Microsoft has promised not to sue those who develop implementations of its C# language and Common Language Infrastructure – the heart of .NET.
You might assume that to be good news for Mono, the open source implementation of .NET sponsored by Novell; and I suppose it is, though not in any major way.
The key point here is that Microsoft’s .NET platform goes well beyond what is covered by the promise. ASP.NET, Windows Forms, ADO.NET, Windows Presentation Foundation, Silverlight: all this falls outside. The promise covers only what is standardised by ECMA.
Mono leader Miguel de Icaza is clear about the differences in his post, and says Mono will be split into safe and – presumably – unsafe parts:
In the next few months we will be working towards splitting the jumbo Mono source code that includes ECMA + A lot more into two separate source code distributions. One will be ECMA, the other will contain our implementation of ASP.NET, ADO.NET, Winforms and others.
A good thing? Well, it could help promote the core of Mono in the open source community, which is wary. Open source champion Richard Stallman recently stirred up debate on the subject by proclaiming C# dangerous, in what has become a somewhat perplexing post:
It is dangerous to depend on C#, so we need to discourage its use. … The problem is not unique to Mono; any free implementation of C# would raise the same issue. The danger is that Microsoft is probably planning to force all free C# implementations underground some day using software patents.
he says (and is unlikely to be comforted by Microsoft’s recent moves), though he adds:
This is not to say that implementing C# is a bad thing. Free C# implementations permit users to run their C# programs on free platforms, which is good. (The GNU Project has an implementation of C# also, called Portable.NET.) Ideally we want to provide free implementations for all languages that programmers have used.
Confusing. Still, it’s a valid and important question. Is Mono safe to use?
I have been asking myself this for many years; and have asked Microsoft about it on a number of occasions with no clear answer. However, to me the breakthrough came when Moonlight was announced, an implementation of Silverlight for Linux for which Microsoft has partnered with Mono. The dual significance is first, that Microsoft is working with Mono; and second, that it shows how Microsoft has realised that overall Mono is more a benefit than a threat to its platform.
Action against Mono now seems less likely than ever. That opinion is not based on legal knowledge, but on the business & PR case.

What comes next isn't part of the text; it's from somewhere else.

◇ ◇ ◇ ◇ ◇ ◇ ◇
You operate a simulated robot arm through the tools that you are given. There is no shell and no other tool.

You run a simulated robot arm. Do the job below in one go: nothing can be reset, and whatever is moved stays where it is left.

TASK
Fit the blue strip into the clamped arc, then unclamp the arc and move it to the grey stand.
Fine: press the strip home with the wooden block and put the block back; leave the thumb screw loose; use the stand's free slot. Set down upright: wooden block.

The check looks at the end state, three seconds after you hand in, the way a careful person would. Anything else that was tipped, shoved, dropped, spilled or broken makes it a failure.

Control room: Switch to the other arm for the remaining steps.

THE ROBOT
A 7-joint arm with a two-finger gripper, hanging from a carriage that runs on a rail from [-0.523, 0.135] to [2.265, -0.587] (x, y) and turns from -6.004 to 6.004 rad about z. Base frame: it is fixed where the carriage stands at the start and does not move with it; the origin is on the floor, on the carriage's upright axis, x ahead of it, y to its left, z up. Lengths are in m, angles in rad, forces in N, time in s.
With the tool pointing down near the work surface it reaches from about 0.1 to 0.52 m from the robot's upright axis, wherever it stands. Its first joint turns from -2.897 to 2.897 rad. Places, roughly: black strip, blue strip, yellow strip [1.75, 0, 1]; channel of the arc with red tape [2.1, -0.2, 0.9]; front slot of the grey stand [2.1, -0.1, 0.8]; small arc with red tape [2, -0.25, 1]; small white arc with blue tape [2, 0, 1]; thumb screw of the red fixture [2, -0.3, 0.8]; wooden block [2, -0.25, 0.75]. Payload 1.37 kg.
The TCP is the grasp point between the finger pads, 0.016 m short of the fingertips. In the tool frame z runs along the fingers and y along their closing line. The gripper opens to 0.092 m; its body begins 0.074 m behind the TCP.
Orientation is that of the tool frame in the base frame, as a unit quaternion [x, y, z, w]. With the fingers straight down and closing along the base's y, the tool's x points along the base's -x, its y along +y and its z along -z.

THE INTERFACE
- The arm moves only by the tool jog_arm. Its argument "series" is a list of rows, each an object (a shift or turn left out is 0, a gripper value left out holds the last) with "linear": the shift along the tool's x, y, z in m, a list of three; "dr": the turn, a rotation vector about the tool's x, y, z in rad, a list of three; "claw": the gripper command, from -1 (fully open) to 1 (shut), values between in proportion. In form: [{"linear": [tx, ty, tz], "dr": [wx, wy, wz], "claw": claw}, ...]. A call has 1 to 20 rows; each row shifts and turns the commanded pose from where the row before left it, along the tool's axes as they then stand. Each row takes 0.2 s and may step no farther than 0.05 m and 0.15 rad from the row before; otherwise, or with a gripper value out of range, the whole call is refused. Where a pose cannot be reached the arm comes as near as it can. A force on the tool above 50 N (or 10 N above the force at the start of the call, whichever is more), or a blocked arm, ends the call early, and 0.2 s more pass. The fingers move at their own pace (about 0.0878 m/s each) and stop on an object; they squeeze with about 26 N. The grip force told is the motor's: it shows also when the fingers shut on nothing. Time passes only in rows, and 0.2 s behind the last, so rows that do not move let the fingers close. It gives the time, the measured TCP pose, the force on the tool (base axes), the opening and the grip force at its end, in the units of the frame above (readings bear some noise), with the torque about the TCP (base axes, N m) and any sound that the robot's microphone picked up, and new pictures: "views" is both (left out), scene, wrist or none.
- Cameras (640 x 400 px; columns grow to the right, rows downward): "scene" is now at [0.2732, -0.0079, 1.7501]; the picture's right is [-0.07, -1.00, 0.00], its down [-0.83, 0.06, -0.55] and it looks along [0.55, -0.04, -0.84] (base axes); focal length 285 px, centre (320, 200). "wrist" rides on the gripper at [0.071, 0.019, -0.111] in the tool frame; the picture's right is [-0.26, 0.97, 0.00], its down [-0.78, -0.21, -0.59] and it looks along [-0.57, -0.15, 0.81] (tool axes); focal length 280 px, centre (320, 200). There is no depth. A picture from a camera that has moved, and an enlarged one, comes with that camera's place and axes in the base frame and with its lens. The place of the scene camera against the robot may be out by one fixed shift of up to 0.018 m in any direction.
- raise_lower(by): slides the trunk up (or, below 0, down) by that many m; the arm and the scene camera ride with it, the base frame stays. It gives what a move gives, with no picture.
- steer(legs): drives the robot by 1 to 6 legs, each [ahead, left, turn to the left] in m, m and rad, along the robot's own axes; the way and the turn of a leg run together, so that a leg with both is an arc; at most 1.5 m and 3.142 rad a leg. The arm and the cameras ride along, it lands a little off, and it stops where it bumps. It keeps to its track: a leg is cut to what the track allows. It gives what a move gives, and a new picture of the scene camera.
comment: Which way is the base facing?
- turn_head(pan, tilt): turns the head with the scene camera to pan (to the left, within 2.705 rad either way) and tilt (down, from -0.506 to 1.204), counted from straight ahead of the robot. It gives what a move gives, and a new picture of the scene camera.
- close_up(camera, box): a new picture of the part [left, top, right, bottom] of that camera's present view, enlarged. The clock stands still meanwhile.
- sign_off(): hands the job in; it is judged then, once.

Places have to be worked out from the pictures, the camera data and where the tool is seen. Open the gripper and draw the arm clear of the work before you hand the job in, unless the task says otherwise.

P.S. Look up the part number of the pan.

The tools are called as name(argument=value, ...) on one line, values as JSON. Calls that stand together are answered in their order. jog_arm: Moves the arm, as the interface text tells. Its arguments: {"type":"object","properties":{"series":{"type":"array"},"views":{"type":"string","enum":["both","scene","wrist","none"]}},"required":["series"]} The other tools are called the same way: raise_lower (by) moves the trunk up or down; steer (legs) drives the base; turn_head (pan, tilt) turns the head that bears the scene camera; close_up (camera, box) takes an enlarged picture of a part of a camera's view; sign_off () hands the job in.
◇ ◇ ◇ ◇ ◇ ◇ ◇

Nevertheless, there could be limits. Stallman’s recent statement was provoked by discussions over whether Mono should be part of the default Debian install. It is not; but it is rising higher on the list of packages that are likely to be installed sooner rather than later by users, because Mono applications are growing in number.
On the server, Mono’s implementation of ASP.NET is now rather good. I’m using it on ITWriting.com for a Silverlight demo. I’ve been impressed by its compatibility with Visual Studio, though I’ve also found it increasing resource usage more than I would like. I’m using what is now an old version though, so I expect this to improve.
The cost savings in using Linux+Mono rather than Windows+ASP.NET are significant, which implies that the potential cost to Microsoft is significant too. It’s only a potential cost, because frankly the official platform is still less risky for a commercial deployment, from a technical rather than legal perspective. Mono is currently more likely to attract free or hobbyist users; but that could change. If Microsoft saw server license sales bleeding away because of Mono, my guess is that there would be rumbles.
What then of de Icaza’s move to separate Mono into safe and unsafe parts? I see the sense of it, but wonder if it could be counter-productive. While Mono is, errm, monolithic, Microsoft cannot take action against the unsafe parts without also blocking the safe parts. After the split, it will be easier for Microsoft to agitate about the pieces of Mono which might (or might not; I’m no lawyer) infringe its rights.
It still strikes me as unlikely that Microsoft would risk full-on legal action against its partner and against what is now a significant part of its platform story. However, I doubt we will get any further comfort from the company, beyond what it has already given.
*updated to acknowledge that Silverlight and WPF are covered by the open spec promise – see links in the comments.